● **JOB**: In the following material, identify every line holding the string "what" and return it.

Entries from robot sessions
((

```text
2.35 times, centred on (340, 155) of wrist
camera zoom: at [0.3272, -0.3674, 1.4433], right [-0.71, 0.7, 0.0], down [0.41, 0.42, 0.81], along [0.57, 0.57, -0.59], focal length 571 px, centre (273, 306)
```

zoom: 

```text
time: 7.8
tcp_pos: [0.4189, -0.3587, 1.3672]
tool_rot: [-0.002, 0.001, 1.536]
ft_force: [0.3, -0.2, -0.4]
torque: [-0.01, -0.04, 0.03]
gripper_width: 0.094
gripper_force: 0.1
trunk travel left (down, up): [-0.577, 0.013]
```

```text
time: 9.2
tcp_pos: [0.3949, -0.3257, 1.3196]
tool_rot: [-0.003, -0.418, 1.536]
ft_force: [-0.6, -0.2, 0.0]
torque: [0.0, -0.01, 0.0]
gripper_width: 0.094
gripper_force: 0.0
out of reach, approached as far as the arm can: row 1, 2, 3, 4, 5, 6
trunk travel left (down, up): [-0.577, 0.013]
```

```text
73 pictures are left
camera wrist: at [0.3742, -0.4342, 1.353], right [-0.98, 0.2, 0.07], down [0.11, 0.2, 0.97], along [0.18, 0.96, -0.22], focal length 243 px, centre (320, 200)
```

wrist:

))
((

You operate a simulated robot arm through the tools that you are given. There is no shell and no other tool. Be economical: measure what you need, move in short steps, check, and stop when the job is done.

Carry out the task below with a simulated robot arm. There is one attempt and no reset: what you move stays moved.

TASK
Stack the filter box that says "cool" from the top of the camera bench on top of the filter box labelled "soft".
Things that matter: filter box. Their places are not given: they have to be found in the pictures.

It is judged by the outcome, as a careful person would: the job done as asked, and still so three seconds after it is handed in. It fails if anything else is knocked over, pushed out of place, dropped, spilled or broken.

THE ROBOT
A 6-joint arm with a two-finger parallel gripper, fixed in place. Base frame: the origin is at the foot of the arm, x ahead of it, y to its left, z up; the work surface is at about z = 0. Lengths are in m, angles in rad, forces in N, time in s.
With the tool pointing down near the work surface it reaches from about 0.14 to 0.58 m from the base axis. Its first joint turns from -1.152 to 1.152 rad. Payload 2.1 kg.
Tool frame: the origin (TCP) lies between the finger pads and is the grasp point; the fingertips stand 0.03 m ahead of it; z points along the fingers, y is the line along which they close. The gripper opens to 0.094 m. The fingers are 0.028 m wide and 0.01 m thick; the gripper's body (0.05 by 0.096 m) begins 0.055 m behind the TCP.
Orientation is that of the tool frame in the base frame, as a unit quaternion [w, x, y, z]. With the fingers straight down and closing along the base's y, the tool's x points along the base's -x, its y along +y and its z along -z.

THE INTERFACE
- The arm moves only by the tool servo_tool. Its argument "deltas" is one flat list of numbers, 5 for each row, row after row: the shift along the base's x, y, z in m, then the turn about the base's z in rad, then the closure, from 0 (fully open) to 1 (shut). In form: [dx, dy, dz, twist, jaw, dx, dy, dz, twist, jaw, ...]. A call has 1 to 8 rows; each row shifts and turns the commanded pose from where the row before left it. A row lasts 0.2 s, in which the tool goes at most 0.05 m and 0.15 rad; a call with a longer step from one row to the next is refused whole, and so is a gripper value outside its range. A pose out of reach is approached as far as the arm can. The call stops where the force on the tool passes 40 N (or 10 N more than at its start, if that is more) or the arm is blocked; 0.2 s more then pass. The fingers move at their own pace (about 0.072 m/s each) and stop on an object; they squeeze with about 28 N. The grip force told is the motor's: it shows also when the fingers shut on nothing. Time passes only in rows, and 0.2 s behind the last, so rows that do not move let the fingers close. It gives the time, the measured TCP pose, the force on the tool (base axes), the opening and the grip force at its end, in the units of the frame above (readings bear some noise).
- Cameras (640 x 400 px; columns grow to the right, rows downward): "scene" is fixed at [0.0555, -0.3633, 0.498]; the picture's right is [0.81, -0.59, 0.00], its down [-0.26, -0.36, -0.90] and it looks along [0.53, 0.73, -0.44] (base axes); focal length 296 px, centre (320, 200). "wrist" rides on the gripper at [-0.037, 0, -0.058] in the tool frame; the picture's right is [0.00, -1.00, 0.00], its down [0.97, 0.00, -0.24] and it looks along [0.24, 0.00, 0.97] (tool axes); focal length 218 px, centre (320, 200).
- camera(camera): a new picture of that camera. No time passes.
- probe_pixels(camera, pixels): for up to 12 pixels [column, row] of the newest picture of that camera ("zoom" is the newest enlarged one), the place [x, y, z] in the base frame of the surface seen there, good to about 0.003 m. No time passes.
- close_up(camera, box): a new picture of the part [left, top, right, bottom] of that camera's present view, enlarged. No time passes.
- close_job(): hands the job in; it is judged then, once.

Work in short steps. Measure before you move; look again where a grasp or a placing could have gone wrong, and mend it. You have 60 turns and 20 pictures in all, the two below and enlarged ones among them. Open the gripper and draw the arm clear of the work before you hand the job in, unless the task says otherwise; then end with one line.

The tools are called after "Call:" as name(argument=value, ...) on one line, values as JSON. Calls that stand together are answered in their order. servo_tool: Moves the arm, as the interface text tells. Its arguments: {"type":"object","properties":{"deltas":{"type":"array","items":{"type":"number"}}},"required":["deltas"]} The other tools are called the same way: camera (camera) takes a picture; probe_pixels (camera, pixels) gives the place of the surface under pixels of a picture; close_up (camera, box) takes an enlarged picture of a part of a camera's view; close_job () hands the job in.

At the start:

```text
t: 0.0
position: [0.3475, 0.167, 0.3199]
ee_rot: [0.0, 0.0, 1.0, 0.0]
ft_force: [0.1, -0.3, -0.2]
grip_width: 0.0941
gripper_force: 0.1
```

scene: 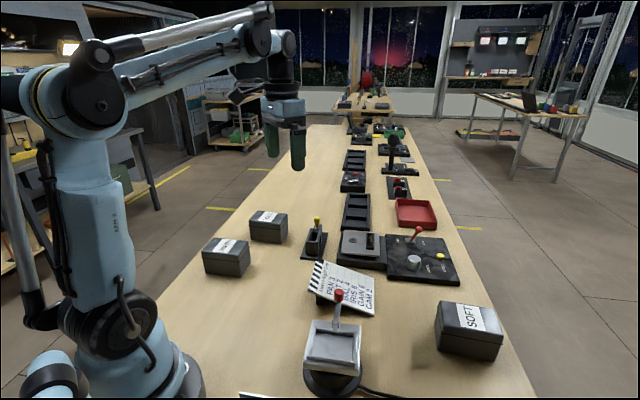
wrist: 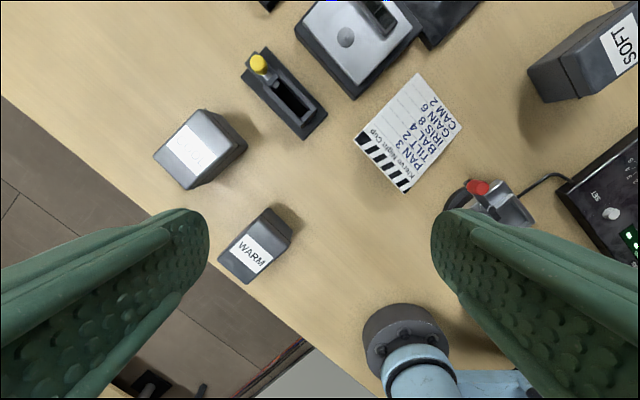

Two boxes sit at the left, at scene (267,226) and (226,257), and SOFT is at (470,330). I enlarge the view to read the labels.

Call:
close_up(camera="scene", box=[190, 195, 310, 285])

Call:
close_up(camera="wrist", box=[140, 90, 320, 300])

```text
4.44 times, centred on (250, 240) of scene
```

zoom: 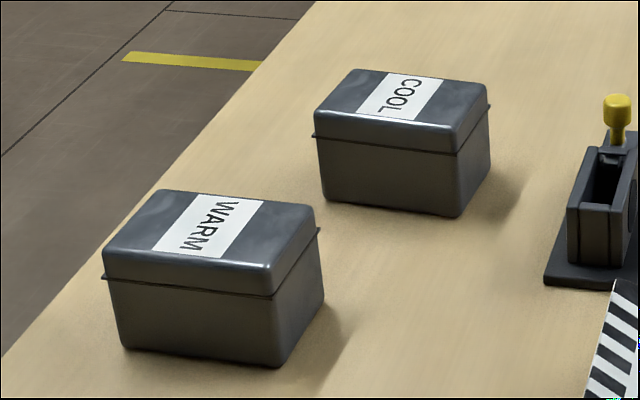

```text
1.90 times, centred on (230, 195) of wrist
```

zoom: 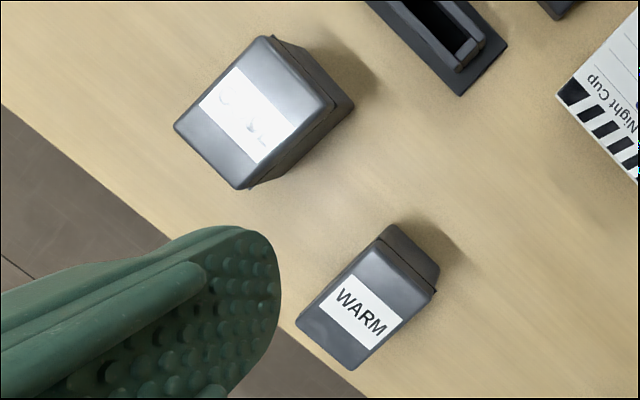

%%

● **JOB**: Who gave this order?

))

● **EXERCISE SOLUTION**:
You operate a simulated robot arm through the tools that you are given. There is no shell and no other tool. Be economical: measure what you need, move in short steps, check, and stop when the job is done.
Carry out the task below with a simulated robot arm. There is one attempt and no reset: what you move stays moved.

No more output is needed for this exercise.